The Island and Some Special Places
By Kimberly Nolan
The town center of Nantucket is more than a loading dock for ferry passengers. It is more than a host of eclectic restaurants. Beyond the boat slips and bars, there is a town that hearkens to the past. The cobblestones allow for a slow drive up Main Street. The pharmacy still sells sandwiches and ice cream, as it always did. Shop windows display antiques restored by hand. Inside studios, artisans toil on scrimshaw and baskets. There is still a need for historic homes to be maintained with authentic plaster bound by actual horsehair. Each season is infused with community events. Spring is synonymous with the Daffodil parade, where friends surround unique cars with celebratory picnics. Families sit shoulder to shoulder on beaches, to watch July 4th fireworks. At Halloween, kids are disguised as ghouls, witches, and characters, as they parade through town in search of candy. Some of those same kids make ornaments of colored paper and aluminum foil that hang from Christmas trees on Main Street through December. When the island sleeps, one dim light shines inside the museum. Behind those doors, hangs the skeleton of a whale, a silent reminder of how Nantucket came to be.
‘Sconset is a tree–lined hamlet located at the easternmost point of the island. Its quaintness is bedecked with a general store and locally made items, ranging from salty to sweet. A short distance from the store stands a small sign that reads “public way.” The footpath is better known as the Sconset Bluff Walk. It meanders along the edge of private properties. The path is reminiscent of a private garden tour. Hydrangeas and hollyhocks color the land, while lilacs and roses scent the air. Opposite the perennials, annuals, and picturesque homes, stretches the Atlantic Ocean — outward from the bluff walk, onward to the horizon. The serenity of Sconset is interrupted each April when the Daffodil Parade enlivens the streets. The parade is a spirited display of showy cars, each decorated in theme, flowers, and passengers. The streets are festooned with the color yellow. It is a celebration of the season ahead and a grateful farewell to winter. The parade starts in town and ends in Sconset, where it morphs into a tailgate picnic, with elaborate fare and libations. The party would impress Gatsby himself.
East coast residents are accustomed to watching the sunrise over the ocean. However, there seems to be a lasting novelty about watching the sunset from a Massachusetts beach. Those seeking a social sunset, complete with a margarita, head to Millie’s.
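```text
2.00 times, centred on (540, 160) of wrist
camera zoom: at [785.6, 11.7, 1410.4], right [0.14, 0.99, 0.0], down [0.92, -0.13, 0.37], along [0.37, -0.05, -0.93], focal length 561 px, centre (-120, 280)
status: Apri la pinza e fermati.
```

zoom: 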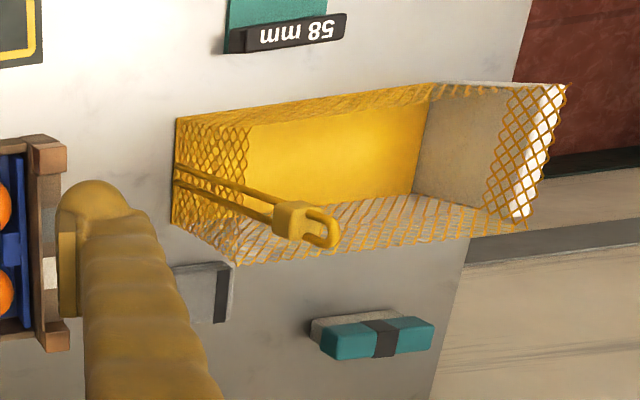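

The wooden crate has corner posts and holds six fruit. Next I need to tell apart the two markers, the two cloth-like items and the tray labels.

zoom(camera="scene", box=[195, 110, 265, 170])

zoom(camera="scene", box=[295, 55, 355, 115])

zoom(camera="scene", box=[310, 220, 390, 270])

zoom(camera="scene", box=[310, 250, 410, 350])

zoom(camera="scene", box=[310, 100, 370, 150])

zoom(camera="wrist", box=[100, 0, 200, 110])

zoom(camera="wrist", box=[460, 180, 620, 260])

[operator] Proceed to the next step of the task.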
While Smith’s Point offers a quieter option. From the shores of Madaket, floating scallop baskets are seen atop the water. Recreational scallop licenses lure men and women to don waders and merge their push rakes into the sea. On island, those scallops are the taste of a winter night, shared with neighbors at dinner tables. Commercially harvested scallops are sold on and off island, to restaurants and fish markets. The flavor of a Nantucket Bay scallop is sweetly unique, making them a
commodity. Seemingly abundant, they are a delicate species, threatened by the dwindling eelgrass habitat. Excessive amounts of nitrogen are proven to harm eelgrass. Homeowners can promote the vitality of Nantucket Bay scallops by limiting the lawn and garden fertilizers. Eating a raw, sweet scallop on the Madaket shore, watching the sunset, is one of the rewards for being a steward of the earth.